[WORK TO DO]
Which lines contain the word "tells"? Return each of them as written.

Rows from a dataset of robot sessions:
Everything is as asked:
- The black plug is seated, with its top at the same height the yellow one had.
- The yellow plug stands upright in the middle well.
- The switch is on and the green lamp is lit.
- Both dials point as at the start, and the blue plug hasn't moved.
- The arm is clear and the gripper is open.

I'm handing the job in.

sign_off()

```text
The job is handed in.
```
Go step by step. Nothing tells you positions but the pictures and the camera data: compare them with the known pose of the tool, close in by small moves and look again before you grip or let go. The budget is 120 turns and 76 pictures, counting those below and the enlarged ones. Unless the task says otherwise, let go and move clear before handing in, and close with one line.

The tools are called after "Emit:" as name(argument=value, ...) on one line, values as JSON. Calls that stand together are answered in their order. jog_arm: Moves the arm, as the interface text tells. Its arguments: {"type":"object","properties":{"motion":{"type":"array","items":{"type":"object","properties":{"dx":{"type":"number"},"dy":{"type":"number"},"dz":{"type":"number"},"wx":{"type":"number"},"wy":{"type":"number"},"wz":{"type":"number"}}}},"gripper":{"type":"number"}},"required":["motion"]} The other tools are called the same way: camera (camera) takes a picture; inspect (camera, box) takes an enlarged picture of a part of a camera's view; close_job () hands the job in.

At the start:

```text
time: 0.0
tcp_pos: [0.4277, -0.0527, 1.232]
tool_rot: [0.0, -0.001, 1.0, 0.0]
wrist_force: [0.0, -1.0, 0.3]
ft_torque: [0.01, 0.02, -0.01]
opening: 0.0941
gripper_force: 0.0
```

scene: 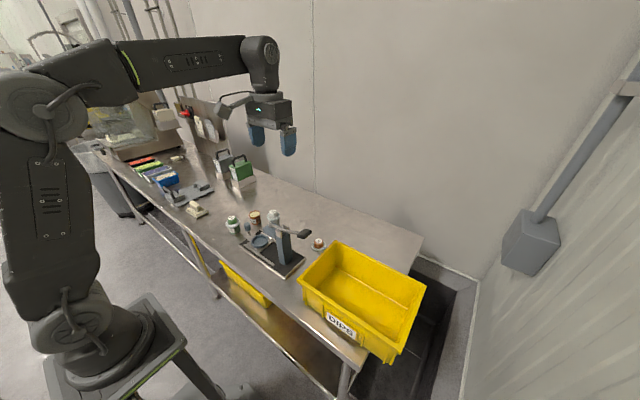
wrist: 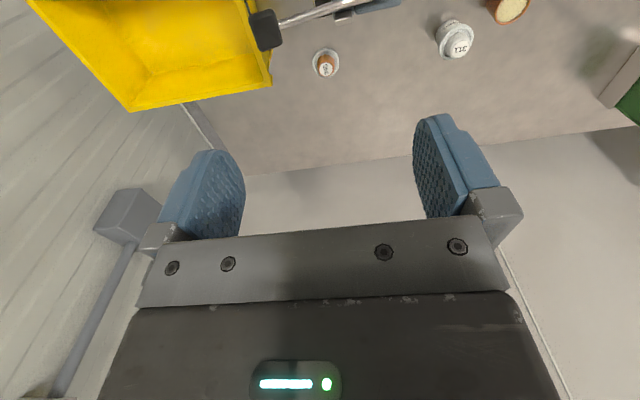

[SOLUTION TO THE EXERCISE]
Go step by step. Nothing tells you positions but the pictures and the camera data: compare them with the known pose of the tool, close in by small moves and look again before you grip or let go. The budget is 120 turns and 76 pictures, counting those below and the enlarged ones. Unless the task says otherwise, let go and move clear before handing in, and close with one line.
The tools are called after "Emit:" as name(argument=value, ...) on one line, values as JSON. Calls that stand together are answered in their order. jog_arm: Moves the arm, as the interface text tells. Its arguments: {"type":"object","properties":{"motion":{"type":"array","items":{"type":"object","properties":{"dx":{"type":"number"},"dy":{"type":"number"},"dz":{"type":"number"},"wx":{"type":"number"},"wy":{"type":"number"},"wz":{"type":"number"}}}},"gripper":{"type":"number"}},"required":["motion"]} The other tools are called the same way: camera (camera) takes a picture; inspect (camera, box) takes an enlarged picture of a part of a camera's view; close_job () hands the job in.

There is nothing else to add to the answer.